Why the delay in the emergence of environmental justice as a cause, at a time when civil rights had long been a national issue?  We can only speculate, but perhaps the reasons lay in rapidly escalating levels of frustration. Almost two decades after the passage of the 1964 Civil Rights Act, too little seemed to have changed on the ground. Within the Civil Rights movement itself, there could well have been a search for new strategies.

There may also have been frustration that the environmental laws passed in the prior decade had not  translated into tangible environmental improvements for the disadvantaged. And all this frustration could only have been heightened by the timing. In 1982, the Reagan Administration was in full swing, and it was clearly no friend to either civil rights or environmental protection.

Whatever the trigger for its emergence into the limelight, environmental justice quickly developed momentum.

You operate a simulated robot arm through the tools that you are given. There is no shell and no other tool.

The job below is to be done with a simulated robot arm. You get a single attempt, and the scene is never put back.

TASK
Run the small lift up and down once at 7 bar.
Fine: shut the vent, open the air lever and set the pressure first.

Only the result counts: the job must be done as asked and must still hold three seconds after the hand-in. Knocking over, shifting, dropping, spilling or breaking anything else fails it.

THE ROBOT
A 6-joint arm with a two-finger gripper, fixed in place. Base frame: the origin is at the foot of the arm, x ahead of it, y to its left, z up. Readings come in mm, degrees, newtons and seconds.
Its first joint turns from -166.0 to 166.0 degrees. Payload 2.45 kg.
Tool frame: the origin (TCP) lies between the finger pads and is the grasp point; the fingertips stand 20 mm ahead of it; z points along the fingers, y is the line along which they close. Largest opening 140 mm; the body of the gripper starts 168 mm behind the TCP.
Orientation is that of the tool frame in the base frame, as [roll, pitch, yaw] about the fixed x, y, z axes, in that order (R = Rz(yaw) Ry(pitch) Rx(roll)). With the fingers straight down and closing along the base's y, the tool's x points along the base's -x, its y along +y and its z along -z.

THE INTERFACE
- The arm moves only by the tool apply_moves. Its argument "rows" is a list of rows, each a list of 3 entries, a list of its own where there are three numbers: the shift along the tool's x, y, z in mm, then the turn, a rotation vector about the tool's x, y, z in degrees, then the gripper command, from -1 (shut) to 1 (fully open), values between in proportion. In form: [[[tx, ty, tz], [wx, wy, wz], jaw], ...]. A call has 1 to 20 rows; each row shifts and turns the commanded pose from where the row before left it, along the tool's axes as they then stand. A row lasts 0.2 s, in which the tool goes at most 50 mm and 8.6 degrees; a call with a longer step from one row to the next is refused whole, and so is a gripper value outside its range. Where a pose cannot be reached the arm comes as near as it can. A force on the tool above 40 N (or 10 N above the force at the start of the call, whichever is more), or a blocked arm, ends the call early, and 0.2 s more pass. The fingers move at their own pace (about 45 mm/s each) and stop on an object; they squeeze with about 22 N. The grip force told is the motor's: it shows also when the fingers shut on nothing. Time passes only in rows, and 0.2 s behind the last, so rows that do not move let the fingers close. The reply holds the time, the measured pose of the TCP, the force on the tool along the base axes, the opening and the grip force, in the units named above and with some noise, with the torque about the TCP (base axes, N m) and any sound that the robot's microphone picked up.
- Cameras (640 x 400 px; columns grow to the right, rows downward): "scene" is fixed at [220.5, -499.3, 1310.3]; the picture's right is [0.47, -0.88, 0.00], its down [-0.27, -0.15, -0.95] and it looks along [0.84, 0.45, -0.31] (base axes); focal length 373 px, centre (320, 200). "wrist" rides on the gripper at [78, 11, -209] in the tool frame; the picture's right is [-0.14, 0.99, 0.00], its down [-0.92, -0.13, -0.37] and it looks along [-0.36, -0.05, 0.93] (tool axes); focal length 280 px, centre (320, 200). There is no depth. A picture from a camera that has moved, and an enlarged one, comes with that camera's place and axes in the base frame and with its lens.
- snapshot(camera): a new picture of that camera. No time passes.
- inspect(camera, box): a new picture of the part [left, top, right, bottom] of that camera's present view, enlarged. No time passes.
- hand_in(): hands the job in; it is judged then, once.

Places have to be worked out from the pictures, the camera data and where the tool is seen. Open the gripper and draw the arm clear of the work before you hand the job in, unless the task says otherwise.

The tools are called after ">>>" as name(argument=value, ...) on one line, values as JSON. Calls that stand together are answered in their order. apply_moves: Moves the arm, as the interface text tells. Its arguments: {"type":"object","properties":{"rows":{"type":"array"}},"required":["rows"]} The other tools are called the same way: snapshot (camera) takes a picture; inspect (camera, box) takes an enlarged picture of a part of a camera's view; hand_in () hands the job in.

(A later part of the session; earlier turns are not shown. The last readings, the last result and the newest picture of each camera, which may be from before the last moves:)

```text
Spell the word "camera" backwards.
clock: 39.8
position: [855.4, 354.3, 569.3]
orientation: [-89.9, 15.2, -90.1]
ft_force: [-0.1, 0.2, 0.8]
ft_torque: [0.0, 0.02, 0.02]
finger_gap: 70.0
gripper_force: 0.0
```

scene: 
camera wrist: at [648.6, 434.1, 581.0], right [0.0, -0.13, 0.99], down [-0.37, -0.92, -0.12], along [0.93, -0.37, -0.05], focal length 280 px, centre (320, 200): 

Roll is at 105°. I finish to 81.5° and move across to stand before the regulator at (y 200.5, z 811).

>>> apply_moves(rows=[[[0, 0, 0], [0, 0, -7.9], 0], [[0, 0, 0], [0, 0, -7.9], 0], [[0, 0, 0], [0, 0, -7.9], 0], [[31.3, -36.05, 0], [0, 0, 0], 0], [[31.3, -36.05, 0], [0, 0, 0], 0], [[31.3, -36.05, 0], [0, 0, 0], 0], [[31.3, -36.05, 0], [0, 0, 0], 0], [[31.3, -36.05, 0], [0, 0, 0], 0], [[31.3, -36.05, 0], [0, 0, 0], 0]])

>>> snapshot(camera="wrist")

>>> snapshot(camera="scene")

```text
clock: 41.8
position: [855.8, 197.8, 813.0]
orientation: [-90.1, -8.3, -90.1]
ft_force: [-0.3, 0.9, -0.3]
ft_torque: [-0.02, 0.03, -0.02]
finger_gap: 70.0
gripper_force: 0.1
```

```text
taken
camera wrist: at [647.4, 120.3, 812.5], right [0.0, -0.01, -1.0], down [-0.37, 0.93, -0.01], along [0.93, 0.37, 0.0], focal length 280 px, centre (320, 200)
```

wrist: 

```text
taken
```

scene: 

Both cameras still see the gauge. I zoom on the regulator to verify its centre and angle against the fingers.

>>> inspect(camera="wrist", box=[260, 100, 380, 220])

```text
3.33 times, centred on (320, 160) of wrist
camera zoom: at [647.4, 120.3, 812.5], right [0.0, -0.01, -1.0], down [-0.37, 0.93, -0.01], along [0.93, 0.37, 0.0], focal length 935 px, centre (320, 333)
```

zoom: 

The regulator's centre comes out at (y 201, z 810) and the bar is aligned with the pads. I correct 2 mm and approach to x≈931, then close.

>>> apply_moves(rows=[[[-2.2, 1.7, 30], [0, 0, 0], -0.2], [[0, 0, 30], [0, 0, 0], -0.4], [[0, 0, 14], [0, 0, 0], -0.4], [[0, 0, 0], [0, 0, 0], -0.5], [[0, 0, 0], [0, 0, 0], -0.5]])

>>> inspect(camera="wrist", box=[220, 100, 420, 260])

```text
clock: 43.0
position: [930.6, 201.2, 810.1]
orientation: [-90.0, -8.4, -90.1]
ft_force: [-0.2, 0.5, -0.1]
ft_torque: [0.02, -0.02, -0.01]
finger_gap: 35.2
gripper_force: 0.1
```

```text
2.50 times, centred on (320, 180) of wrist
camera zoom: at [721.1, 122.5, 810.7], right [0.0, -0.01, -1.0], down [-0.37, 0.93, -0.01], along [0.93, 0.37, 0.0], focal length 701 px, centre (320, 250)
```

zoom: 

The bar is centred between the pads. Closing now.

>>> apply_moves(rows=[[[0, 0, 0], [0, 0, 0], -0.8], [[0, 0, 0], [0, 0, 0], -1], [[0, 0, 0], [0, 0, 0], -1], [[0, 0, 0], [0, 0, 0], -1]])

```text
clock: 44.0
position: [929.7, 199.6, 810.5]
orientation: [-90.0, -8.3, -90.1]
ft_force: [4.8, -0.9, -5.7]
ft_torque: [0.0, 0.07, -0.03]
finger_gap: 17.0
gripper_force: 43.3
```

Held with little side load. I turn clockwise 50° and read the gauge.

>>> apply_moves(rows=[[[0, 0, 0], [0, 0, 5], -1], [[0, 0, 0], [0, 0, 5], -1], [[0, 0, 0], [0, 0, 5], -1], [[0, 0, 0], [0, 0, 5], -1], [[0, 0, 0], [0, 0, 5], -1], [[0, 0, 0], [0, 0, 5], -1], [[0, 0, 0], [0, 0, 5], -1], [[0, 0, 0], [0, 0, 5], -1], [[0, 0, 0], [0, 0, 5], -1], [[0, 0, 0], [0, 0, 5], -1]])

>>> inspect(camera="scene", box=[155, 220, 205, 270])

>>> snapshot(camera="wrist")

Although President George H.W. Bush had taken some earlier steps, the foundational executive action on environmental justice was a 1994 executive order by President Clinton.  The order directs each agency to address “disproportionately high and adverse human health or environmental effects of its programs, policies, and activities on minority populations and low-income populations.” It’s unclear, however, whether Clinton’s order had much practical effect.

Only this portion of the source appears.